- _Stated exercise_
Return the whole listing, keeping every character the same. Use JSON: a list with one string for each line that is not empty.

- _Available data_
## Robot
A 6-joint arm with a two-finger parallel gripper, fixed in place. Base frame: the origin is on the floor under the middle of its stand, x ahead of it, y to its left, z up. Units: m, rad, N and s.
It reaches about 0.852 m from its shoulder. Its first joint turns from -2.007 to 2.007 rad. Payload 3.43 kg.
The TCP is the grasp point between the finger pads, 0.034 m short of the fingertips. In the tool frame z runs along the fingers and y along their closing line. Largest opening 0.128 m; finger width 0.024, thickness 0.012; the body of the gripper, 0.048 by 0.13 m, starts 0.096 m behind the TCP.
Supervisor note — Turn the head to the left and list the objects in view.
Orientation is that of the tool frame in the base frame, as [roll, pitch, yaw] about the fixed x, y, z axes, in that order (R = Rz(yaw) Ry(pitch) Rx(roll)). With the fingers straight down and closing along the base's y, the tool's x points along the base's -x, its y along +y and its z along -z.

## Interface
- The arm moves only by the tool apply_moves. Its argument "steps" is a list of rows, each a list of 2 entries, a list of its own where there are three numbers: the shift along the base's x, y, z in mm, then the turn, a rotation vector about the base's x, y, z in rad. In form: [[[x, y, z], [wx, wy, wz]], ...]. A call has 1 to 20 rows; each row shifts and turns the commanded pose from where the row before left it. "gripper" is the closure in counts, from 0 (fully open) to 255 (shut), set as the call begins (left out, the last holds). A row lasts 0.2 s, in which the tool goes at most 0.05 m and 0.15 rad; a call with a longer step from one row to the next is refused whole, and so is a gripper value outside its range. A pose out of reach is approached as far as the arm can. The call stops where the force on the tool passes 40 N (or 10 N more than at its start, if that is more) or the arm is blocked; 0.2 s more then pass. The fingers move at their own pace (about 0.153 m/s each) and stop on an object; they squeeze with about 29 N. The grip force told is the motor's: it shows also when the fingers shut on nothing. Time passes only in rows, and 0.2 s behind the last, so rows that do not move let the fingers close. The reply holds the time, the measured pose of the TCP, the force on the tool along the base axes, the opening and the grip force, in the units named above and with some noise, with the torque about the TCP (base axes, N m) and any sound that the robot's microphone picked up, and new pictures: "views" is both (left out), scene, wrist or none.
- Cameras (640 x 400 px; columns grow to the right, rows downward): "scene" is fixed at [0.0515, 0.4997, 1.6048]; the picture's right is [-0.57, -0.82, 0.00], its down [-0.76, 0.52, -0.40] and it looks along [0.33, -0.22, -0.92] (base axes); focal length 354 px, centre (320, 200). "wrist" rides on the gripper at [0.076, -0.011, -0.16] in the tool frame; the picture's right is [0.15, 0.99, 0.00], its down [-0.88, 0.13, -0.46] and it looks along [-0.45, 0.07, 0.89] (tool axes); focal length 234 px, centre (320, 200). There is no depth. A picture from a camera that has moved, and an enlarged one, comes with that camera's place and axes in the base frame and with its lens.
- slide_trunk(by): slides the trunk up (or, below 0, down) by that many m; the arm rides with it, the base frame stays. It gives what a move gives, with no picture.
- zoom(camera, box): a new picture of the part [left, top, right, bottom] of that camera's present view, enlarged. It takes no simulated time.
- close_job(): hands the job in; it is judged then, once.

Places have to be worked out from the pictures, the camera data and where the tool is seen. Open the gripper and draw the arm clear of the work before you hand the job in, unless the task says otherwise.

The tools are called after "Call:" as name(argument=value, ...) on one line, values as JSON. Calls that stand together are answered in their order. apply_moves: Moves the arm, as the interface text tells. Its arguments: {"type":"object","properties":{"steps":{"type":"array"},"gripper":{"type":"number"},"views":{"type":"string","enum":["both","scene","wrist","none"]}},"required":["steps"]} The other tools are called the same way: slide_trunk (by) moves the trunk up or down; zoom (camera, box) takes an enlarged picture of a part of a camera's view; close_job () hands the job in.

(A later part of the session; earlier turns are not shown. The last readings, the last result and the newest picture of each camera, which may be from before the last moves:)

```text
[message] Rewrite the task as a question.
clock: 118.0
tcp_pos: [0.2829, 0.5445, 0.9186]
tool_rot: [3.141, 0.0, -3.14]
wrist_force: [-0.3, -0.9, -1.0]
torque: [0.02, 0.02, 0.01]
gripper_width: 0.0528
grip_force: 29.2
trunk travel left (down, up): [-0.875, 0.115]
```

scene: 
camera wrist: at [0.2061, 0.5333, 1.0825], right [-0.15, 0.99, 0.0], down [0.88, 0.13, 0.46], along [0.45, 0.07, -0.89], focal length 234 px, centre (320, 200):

- _Result of this exercise_
[
  "## Robot",
  "A 6-joint arm with a two-finger parallel gripper, fixed in place. Base frame: the origin is on the floor under the middle of its stand, x ahead of it, y to its left, z up. Units: m, rad, N and s.",
  "It reaches about 0.852 m from its shoulder. Its first joint turns from -2.007 to 2.007 rad. Payload 3.43 kg.",
  "The TCP is the grasp point between the finger pads, 0.034 m short of the fingertips. In the tool frame z runs along the fingers and y along their closing line. Largest opening 0.128 m; finger width 0.024, thickness 0.012; the body of the gripper, 0.048 by 0.13 m, starts 0.096 m behind the TCP.",
  "Supervisor note — Turn the head to the left and list the objects in view.",
  "Orientation is that of the tool frame in the base frame, as [roll, pitch, yaw] about the fixed x, y, z axes, in that order (R = Rz(yaw) Ry(pitch) Rx(roll)). With the fingers straight down and closing along the base's y, the tool's x points along the base's -x, its y along +y and its z along -z.",
  "## Interface",
  "- The arm moves only by the tool apply_moves. Its argument \"steps\" is a list of rows, each a list of 2 entries, a list of its own where there are three numbers: the shift along the base's x, y, z in mm, then the turn, a rotation vector about the base's x, y, z in rad. In form: [[[x, y, z], [wx, wy, wz]], ...]. A call has 1 to 20 rows; each row shifts and turns the commanded pose from where the row before left it. \"gripper\" is the closure in counts, from 0 (fully open) to 255 (shut), set as the call begins (left out, the last holds). A row lasts 0.2 s, in which the tool goes at most 0.05 m and 0.15 rad; a call with a longer step from one row to the next is refused whole, and so is a gripper value outside its range. A pose out of reach is approached as far as the arm can. The call stops where the force on the tool passes 40 N (or 10 N more than at its start, if that is more) or the arm is blocked; 0.2 s more then pass. The fingers move at their own pace (about 0.153 m/s each) and stop on an object; they squeeze with about 29 N. The grip force told is the motor's: it shows also when the fingers shut on nothing. Time passes only in rows, and 0.2 s behind the last, so rows that do not move let the fingers close. The reply holds the time, the measured pose of the TCP, the force on the tool along the base axes, the opening and the grip force, in the units named above and with some noise, with the torque about the TCP (base axes, N m) and any sound that the robot's microphone picked up, and new pictures: \"views\" is both (left out), scene, wrist or none.",
  "- Cameras (640 x 400 px; columns grow to the right, rows downward): \"scene\" is fixed at [0.0515, 0.4997, 1.6048]; the picture's right is [-0.57, -0.82, 0.00], its down [-0.76, 0.52, -0.40] and it looks along [0.33, -0.22, -0.92] (base axes); focal length 354 px, centre (320, 200). \"wrist\" rides on the gripper at [0.076, -0.011, -0.16] in the tool frame; the picture's right is [0.15, 0.99, 0.00], its down [-0.88, 0.13, -0.46] and it looks along [-0.45, 0.07, 0.89] (tool axes); focal length 234 px, centre (320, 200). There is no depth. A picture from a camera that has moved, and an enlarged one, comes with that camera's place and axes in the base frame and with its lens.",
  "- slide_trunk(by): slides the trunk up (or, below 0, down) by that many m; the arm rides with it, the base frame stays. It gives what a move gives, with no picture.",
  "- zoom(camera, box): a new picture of the part [left, top, right, bottom] of that camera's present view, enlarged. It takes no simulated time.",
  "- close_job(): hands the job in; it is judged then, once.",
  "Places have to be worked out from the pictures, the camera data and where the tool is seen. Open the gripper and draw the arm clear of the work before you hand the job in, unless the task says otherwise.",
  "The tools are called after \"Call:\" as name(argument=value, ...) on one line, values as JSON. Calls that stand together are answered in their order. apply_moves: Moves the arm, as the interface text tells. Its arguments: {\"type\":\"object\",\"properties\":{\"steps\":{\"type\":\"array\"},\"gripper\":{\"type\":\"number\"},\"views\":{\"type\":\"string\",\"enum\":[\"both\",\"scene\",\"wrist\",\"none\"]}},\"required\":[\"steps\"]} The other tools are called the same way: slide_trunk (by) moves the trunk up or down; zoom (camera, box) takes an enlarged picture of a part of a camera's view; close_job () hands the job in.",
  "(A later part of the session; earlier turns are not shown. The last readings, the last result and the newest picture of each camera, which may be from before the last moves:)",
  "```text",
  "[message] Rewrite the task as a question.",
  "clock: 118.0",
  "tcp_pos: [0.2829, 0.5445, 0.9186]",
  "tool_rot: [3.141, 0.0, -3.14]",
  "wrist_force: [-0.3, -0.9, -1.0]",
  "torque: [0.02, 0.02, 0.01]",
  "gripper_width: 0.0528",
  "grip_force: 29.2",
  "trunk travel left (down, up): [-0.875, 0.115]",
  "```",
  "scene: ",
  "camera wrist: at [0.2061, 0.5333, 1.0825], right [-0.15, 0.99, 0.0], down [0.88, 0.13, 0.46], along [0.45, 0.07, -0.89], focal length 234 px, centre (320, 200):"
]